The Day of the Dead, a vibrant and cherished Mexican tradition that has graced our lives for generations. But in 2023, something eerie is happening that might make even the dearly departed raise their eyebrows. It turns out that creating those mesmerizing Day of the Dead altars, known as “ofrendas,” is becoming a ghoulishly expensive endeavor for low-income individuals. Get ready to be spooked by the rising costs.
You're a modest earner in Mexico City, looking to honor your ancestors in style. However, as Luis Fernando González Martínez from UNAM's School of Economics tells us, the cost of setting up a traditional ofrenda in 2023 could drain you of up to 30% of a monthly salary, which translates to roughly 2,000 pesos. It's time to rethink the size of those marigold bouquets.
And speaking of size, the costs vary across the Mexican Republic. The more grandiose the installation, the deeper you'll have to dig into your pocket. Maybe it's time to rein in your inner altar-designing diva.
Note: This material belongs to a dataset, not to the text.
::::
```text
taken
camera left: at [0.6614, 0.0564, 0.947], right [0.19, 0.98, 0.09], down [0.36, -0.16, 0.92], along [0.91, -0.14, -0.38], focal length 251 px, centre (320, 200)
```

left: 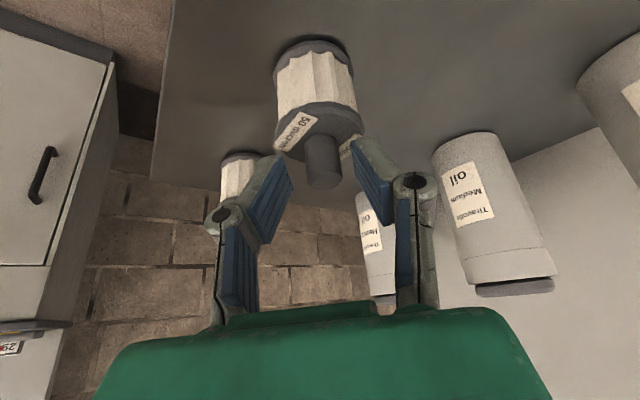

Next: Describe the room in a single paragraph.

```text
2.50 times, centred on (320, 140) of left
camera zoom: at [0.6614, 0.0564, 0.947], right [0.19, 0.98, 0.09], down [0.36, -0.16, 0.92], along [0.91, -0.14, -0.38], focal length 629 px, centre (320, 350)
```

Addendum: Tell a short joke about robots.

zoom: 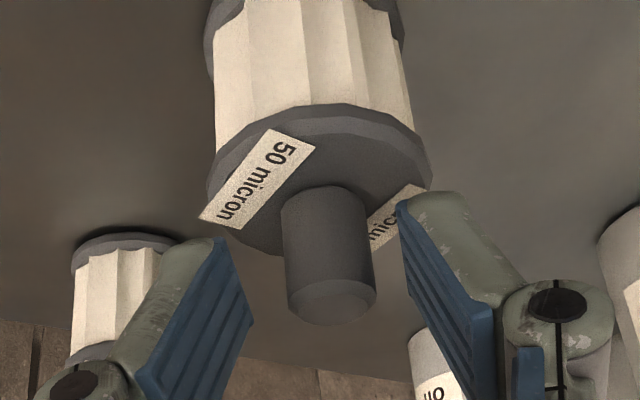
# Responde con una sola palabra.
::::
Between 2015 and 2022, the folks in Mexico City took their Day of the Dead game to a whole new level. In those seven short years, the investment in ofrendas skyrocketed by a spine-chilling 80%. Now, that's some serious dedication.
But what exactly is causing this monetary monster to rear its head? According to SEDESO, in 2015, people were spending around 935 pesos on average for their ofrendas. Fast-forward to 2022, and the figure had crept up to a bone-chilling 1,680 pesos. It's almost like these prices are possessed!
Inflation in the Afterlife
If you're wondering what's behind the price hikes, it's not just inflation from the great beyond. The cost of several essential ofrenda elements has been going off the rails.
For starters, the humble “sahumerio,” that incense-burning contraption, has seen an unholy 330% increase, now haunting the pockets of enthusiasts at around 120 pesos on average. Copal has also joined the ghostly ranks, rising by a spooky 141%, from 19 pesos for 100 grams in 2016 to 45 pesos in 2022.
Even good ol' table salt, the cornerstone of the ofrenda, decided to follow the trend, rising by 82%. It's now seasoned with a bit of inflation, going from 4.87 pesos per 500 grams to 8.70 pesos. Not exactly your grandmother's salt cellar anymore, is it?
As for flowers, the prices have risen at a pace that even the most fervent Day of the Dead enthusiast might find hair-raising. The cloud, or “nube,” saw an 80% increase, transforming a humble bouquet from 11 pesos to over 45 pesos. The beloved cempasúchil, the orange marigold, wasn't far behind, with a 60% price hike, climbing from 12.50 pesos to an average of 20 pesos.
The Bread That Rises from the Grave
Dead bread, or “pan de muerto,” hasn't been spared from the supernatural price hikes either. According to the Master in Economics, the conflict between Russia and Ukraine has fueled an increase in wheat imports, causing the cost of this essential Day of the Dead element to rise. Just when you thought bread couldn't get any scarier, right?
As for cempasúchil and mandarin production, two vital elements of any proper ofrenda, the Ministry of Agriculture tells us that the area planted with cempasúchil has increased by a ghostly 35% in 2023, reaching 2,448 hectares. Maybe the spirits themselves are lending a hand in expanding the flower production.
So, what's a loving family or a devoted individual to do when the costs of Day of the Dead ofrendas keep rising like restless spirits? According to Mr. González Martínez, it all depends on how deeply rooted this tradition is in your culture and the specific region where your ofrenda will take its place. Perhaps a little creativity can help keep the spirits pleased without emptying your pockets.
But one thing's for sure: as we continue to honor our ancestors with these beautiful altars, the costs may be rising, but the love and respect for our traditions remain as strong as ever. So, this Day of the Dead, embrace the beloved customs, and keep those ofrendas shining brightly – even if it costs you an arm and a leg (or a bag of marigolds).